On offense, the game plan was simple – get points off turnovers, and go to the strength.

“Coach Peterson was smart enough to tell you exactly what he wanted – get the ball to Voskuil,” Woerfel said. O’Brachta and Lautenbach handled the glass, and Krishka and Anderson were excellent ball-handlers, but Woerfel says it was clear what made the team go – Voskuil.

“He was the show.”

The season was not untouched by sadness. With two games remaining in the regular season, Gibraltar was jolted by the death of three students in a car accident. One of them, Loren Vertz, was a reserve on the boys basketball team, and the tragedy also took the lives of students Tom Wilkus and Nancy Overby.

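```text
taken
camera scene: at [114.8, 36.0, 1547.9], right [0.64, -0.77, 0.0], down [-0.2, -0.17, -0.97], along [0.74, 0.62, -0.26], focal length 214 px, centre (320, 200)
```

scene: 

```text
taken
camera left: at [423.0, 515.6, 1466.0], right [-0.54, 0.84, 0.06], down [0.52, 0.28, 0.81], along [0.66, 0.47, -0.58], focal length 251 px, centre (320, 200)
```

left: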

“How can I even get them to practice this week?” said coach Mike Peterson in a Door County Advocate article in the wake of the tragedy. The team fought through heartache to close out the unbeaten season, but didn’t quite have enough left for a post-season run.

In the pre-class era, when all schools, regardless of enrollment, were funneled through one state tournament, Gibraltar faced Sturgeon Bay in the first round of the post-season. The Clippers were loaded, and though Gibraltar took a nine-point lead into the half, they couldn’t overcome Lautenbach’s ankle injury and a loaded Sturgeon Bay squad, spear-headed by Mark Ostrand.

The Vikings season came to an end, 52-46, just the second time all season a team managed 50 points against them. They avenged the loss the following season, then went on to shock Green Bay West in the sectional semifinal before bowing to a tough Kewaunee team in the sectional finals.

Despite 1970’s success, the sour end to ‘69 stings to this day.

“It was really an unhappy ending,” Peterson said. “We didn’t even have much chance to practice because we were going to funerals.”

“It was terrible,” Voskuil said. “I think about that game to this day.”

Lautenbach and his teammates maintain that they would have gone on to Madison if today’s tournament setup were in place back then.

“If we had a class system, I don’t think anyone would have touched us in 1969,” Lautenbach said.

County history will have to suffice.